Copy out all lines carrying the word "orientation".
"""
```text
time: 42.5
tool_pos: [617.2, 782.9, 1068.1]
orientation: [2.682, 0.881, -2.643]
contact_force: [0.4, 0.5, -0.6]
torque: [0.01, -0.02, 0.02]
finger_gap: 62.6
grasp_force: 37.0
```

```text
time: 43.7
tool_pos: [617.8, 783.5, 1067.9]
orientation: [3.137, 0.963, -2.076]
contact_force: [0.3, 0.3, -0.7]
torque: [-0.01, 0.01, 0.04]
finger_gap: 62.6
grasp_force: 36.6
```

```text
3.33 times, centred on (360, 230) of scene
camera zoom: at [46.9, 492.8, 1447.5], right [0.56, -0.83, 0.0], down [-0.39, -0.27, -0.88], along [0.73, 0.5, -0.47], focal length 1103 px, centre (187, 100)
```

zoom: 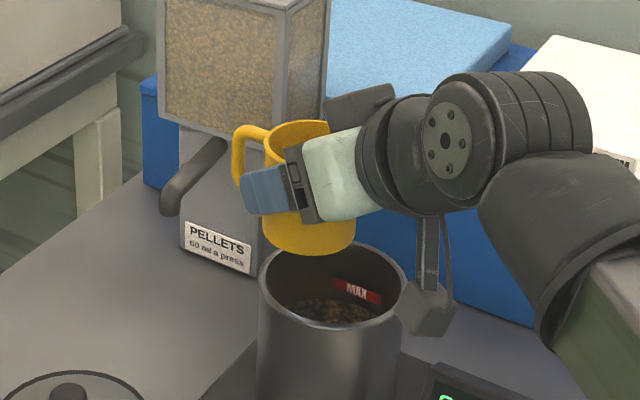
"""
**SOLUTION FOR THIS EXERCISE**
orientation: [2.682, 0.881, -2.643]
orientation: [3.137, 0.963, -2.076]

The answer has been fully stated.